Typically, a person will feel pain or an ache or a sensation of pressure just beneath the breastbone. Many people describe the feel as discomfort or heaviness rather than pain. The ache or pressure might also be felt in either shoulder or down the inside of the arms, the back or in the throat, jaw or teeth.

The symptoms of angina that are felt by older people or by women may be different and easily misdiagnosed. Pain may be felt in the stomach area, especially after a meal. It may resemble indigestion.

Causes and Risk Factors

Fatty deposits in the arteries that feed the heart or sometimes because of other abnormalities that interfere with the flow of blood to the heart muscle are the main causes. Not everyone with coronary artery disease has angina.

Angina can also be caused by severe anemia - a condition in which the body has fewer red blood cells or less hemoglobin, which carries oxygen. Rarer causes of angina are severe high blood pressure, a narrowing of the aortic valve (aortic valve stenosis), leakage from the aortic valve, thickening of the walls of the ventricles. All of these factors make the heart work harder and increase its need for oxygen. Abnormalities of the aortic valve may also reduce the blood flow through the arteries of the heart. The openings for these arteries are just beyond the aorta.


Angina is usually diagnosed on the basis of the symptoms that an individual describes. If the symptoms are typical, it's usually easy for a doctor to diagnose the condition. The kind of pain, its location and its association with exertion, meals, weather and other factors are also helpful.
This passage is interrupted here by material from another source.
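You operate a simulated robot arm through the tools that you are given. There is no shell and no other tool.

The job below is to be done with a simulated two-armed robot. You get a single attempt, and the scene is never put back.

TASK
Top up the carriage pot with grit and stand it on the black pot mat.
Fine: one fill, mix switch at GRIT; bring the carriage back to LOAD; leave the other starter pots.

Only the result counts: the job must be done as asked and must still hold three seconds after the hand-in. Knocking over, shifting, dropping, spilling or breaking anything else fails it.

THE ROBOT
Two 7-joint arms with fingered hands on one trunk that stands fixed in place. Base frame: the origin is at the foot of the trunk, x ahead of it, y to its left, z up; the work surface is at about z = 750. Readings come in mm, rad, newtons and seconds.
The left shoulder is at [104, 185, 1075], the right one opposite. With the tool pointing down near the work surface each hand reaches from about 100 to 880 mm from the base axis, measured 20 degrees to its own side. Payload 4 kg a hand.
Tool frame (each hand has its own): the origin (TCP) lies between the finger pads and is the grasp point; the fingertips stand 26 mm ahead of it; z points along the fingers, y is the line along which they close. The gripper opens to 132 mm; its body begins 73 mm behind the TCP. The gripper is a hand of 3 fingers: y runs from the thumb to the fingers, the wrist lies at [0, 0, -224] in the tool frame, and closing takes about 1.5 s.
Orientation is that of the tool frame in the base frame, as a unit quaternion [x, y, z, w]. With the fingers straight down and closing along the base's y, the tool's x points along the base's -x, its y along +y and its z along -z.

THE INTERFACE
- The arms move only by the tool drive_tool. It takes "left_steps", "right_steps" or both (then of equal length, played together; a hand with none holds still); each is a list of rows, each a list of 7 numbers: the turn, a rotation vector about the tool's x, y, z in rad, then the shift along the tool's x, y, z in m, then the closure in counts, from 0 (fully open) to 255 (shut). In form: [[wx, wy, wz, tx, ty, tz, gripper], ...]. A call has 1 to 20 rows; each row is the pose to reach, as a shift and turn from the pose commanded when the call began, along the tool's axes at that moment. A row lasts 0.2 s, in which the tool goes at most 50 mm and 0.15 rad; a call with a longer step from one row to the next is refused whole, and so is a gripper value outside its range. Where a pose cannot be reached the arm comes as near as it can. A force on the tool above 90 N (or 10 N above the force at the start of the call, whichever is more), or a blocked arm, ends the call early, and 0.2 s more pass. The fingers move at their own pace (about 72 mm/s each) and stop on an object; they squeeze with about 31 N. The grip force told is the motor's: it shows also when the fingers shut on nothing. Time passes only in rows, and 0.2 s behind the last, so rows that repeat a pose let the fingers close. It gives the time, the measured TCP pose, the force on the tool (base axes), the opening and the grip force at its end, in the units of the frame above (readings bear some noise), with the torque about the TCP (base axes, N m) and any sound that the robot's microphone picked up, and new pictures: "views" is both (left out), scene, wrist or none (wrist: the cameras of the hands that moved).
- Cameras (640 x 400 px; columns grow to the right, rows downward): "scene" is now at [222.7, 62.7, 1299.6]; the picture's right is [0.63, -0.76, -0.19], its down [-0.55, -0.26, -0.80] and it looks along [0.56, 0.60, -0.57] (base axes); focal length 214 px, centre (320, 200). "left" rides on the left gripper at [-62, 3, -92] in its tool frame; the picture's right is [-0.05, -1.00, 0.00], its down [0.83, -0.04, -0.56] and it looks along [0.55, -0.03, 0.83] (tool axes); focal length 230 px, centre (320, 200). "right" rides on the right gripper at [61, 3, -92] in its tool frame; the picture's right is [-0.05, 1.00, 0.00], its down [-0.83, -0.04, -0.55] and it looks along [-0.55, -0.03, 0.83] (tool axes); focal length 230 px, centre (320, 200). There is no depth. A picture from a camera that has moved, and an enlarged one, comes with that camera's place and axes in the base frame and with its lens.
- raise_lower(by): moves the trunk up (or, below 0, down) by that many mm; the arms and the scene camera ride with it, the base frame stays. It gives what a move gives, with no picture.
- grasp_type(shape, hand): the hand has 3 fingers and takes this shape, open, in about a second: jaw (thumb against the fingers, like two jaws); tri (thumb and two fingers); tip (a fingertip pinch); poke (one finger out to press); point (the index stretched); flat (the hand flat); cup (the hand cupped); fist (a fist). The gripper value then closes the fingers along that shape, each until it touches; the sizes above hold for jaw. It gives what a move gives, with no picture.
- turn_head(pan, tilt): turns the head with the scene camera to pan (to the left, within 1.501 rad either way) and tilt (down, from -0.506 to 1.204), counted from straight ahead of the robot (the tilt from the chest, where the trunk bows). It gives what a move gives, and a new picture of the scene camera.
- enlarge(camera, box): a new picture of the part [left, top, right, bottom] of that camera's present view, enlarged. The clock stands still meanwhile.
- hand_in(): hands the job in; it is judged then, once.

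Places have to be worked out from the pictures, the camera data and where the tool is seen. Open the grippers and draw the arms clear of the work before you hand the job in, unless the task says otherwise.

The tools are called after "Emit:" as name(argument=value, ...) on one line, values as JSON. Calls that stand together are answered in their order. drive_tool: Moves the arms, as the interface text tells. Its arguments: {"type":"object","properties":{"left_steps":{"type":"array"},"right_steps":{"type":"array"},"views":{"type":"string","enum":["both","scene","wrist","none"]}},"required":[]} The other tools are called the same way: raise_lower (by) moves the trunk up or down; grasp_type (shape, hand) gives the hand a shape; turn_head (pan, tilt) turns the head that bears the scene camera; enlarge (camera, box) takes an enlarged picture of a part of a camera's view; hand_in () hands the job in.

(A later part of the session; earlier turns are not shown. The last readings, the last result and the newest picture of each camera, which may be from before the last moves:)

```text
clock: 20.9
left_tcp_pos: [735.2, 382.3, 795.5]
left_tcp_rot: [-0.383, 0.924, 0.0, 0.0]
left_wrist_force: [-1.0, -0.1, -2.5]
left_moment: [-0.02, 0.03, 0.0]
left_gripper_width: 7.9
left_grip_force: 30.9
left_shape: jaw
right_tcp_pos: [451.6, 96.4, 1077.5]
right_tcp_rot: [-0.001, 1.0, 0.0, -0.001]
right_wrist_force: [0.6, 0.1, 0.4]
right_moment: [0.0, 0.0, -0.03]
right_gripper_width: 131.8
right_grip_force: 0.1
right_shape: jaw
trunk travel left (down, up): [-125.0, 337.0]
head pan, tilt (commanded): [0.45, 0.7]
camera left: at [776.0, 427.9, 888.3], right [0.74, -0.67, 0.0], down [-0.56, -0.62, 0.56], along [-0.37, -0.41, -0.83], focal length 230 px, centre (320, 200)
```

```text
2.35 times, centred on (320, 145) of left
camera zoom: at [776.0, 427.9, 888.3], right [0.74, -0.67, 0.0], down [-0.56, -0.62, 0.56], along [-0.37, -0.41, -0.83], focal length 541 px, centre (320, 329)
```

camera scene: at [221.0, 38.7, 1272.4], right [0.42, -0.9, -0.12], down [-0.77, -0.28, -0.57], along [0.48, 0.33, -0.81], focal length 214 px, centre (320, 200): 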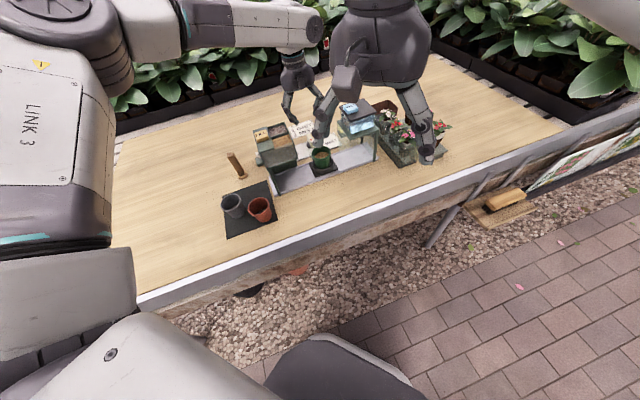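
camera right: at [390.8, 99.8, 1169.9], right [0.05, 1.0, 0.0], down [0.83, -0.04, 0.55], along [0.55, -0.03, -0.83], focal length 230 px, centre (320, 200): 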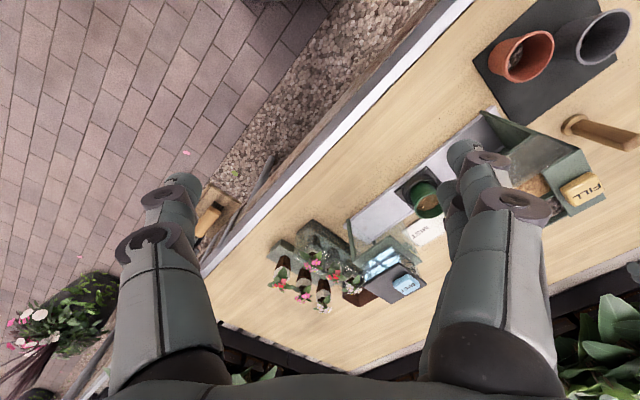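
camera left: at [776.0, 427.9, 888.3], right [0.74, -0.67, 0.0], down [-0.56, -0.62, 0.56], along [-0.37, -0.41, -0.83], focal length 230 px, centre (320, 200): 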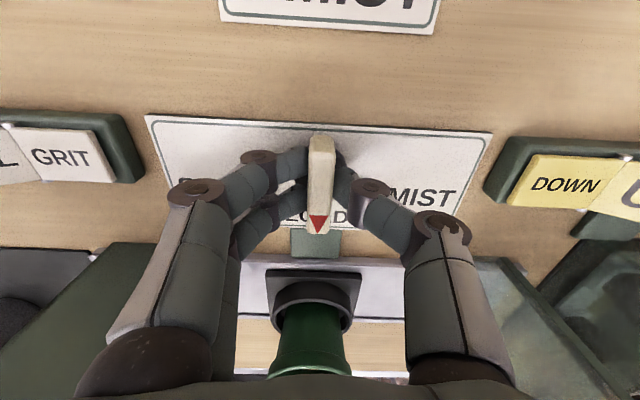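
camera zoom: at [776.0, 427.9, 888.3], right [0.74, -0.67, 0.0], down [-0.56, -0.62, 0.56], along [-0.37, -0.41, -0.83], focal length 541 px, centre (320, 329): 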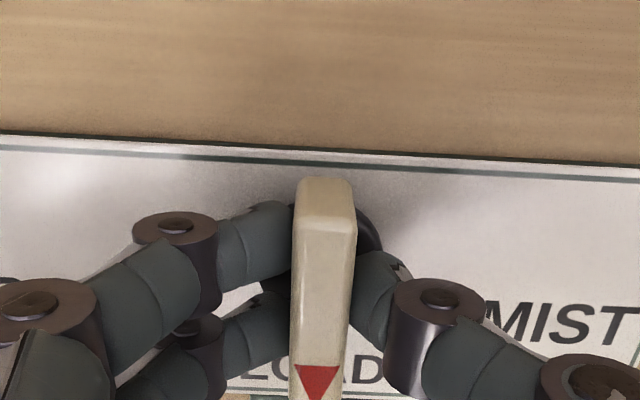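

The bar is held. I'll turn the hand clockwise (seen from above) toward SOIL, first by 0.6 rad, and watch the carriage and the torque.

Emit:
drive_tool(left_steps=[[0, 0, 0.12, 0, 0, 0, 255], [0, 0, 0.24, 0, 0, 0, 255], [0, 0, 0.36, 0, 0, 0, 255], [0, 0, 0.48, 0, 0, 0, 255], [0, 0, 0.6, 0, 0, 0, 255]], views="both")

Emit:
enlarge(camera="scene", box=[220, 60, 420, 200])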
This is especially so if there are other risk factors for coronary artery disease present. These tests may be done to determine if the person has coronary artery disease and how severe it is:


Angina is a symptom of coronary artery disease. How the angina is treated depends on the stability and severity of the symptoms. 

Treatment may include:

  • Eliminating or minimizing risk factors of coronary artery disease by treating high blood pressure, lowering high cholesterol levels, quitting smoking, exercise and weight loss if needed.
  • Lowering LDL cholesterol levels as much as possible using drugs
  • Drug therapy, including beta-blockers, nitrates (such as nitroglycerin), calcium channel blockers, angiotensin-converting enzyme (ACE) inhibitors and anti-clotting drugs
  • Hospitalization if the symptoms get worse quickly
  • Angiography may be performed if symptoms do not improve to help determine if coronary artery bypass surgery or angioplasty is needed
  • Ultimately treatment of the coronary artery disease is required.